The second, the Industrial Revolution, gathers pace in the 18th century and is still developing today. It moves people from the countryside into rapidly expanding towns. It turns labour into a disciplined and mainly indoor activity, with an increasing distinction between owners, employers and managers on one side and workers on the other.
Industrialization brings preliminary evils of exploitation, pollution and urban squalor, together with longer-term benefits in a general rise of living standards.
Britain's industrial advantages: 18th century AD
Country has in abundance three important commodities - water, iron and coal. Water in Britain's numerous hilly districts provides the power to drive mills in the early stages of industrializaton; the rivers, amplified from 1761 by a developing network of canals, facilitate inland transport in an age where roads are only rough tracks; and the sea, never far from any part of Britain, makes transport of heavy goods easy between coastal cities.
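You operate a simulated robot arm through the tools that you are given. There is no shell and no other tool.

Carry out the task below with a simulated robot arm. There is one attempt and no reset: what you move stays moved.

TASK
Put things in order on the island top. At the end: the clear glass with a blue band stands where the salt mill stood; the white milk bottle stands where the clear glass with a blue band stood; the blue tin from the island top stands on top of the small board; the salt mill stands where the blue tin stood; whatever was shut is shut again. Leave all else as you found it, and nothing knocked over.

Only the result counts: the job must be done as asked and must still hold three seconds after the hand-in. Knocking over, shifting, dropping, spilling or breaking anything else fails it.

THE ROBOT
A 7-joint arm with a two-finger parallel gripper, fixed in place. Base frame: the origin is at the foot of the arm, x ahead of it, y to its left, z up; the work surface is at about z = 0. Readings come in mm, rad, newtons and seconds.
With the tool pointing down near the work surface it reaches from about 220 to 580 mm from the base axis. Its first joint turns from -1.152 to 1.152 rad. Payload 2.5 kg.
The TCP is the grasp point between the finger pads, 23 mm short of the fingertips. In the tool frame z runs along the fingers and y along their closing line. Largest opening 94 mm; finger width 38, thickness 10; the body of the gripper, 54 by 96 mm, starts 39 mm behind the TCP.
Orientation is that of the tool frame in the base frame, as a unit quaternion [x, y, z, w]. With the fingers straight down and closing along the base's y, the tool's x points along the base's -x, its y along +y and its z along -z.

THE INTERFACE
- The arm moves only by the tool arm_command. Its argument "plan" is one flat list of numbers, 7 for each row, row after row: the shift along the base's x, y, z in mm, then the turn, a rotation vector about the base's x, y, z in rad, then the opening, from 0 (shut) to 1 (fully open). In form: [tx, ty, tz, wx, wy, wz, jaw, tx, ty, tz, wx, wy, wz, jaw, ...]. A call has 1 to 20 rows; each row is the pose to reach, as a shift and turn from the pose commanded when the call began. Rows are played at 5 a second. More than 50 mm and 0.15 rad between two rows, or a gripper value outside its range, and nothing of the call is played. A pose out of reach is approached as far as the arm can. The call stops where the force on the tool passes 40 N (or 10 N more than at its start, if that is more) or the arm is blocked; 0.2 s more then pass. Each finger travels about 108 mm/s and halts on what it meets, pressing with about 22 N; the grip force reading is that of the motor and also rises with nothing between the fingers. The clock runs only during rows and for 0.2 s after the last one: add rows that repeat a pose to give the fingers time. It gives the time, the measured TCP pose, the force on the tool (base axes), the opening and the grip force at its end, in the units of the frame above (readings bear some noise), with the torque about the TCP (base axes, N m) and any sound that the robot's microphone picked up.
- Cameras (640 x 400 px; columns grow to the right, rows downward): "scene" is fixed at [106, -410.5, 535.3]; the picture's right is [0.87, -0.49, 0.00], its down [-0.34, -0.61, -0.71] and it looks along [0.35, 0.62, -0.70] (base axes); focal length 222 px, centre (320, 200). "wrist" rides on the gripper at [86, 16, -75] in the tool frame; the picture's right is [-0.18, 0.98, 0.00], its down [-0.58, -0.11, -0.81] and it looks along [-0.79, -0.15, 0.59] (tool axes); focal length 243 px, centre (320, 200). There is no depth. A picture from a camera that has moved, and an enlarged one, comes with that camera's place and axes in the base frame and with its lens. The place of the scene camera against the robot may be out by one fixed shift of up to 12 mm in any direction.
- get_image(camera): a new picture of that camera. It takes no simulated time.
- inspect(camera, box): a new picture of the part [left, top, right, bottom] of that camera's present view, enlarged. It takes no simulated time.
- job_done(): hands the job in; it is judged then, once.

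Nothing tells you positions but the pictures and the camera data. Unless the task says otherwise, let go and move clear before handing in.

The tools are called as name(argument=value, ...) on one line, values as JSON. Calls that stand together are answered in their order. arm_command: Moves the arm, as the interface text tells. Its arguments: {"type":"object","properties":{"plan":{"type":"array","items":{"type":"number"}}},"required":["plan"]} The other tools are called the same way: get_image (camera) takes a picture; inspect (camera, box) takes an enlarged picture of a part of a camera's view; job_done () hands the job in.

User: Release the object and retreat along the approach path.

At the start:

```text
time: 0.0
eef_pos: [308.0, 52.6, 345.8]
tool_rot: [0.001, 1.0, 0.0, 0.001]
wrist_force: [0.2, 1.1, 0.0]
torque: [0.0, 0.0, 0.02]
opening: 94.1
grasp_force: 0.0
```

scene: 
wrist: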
Ironmasters of Coalbrookdale: 18th century AD
In 1709 Abraham Darby, an ironmaster with a furnace at Coalbrookdale on the river Severn, discovers that coke can be used instead of charcoal for the smelting of pig iron (used for cast-iron products). This Severn region becomes Britain's centre of iron production in the early stages of the Industrial Revolution. Its pre-eminence is seen in the Darby family's own construction of the first iron bridge, and in the achievements of John Wilkinson.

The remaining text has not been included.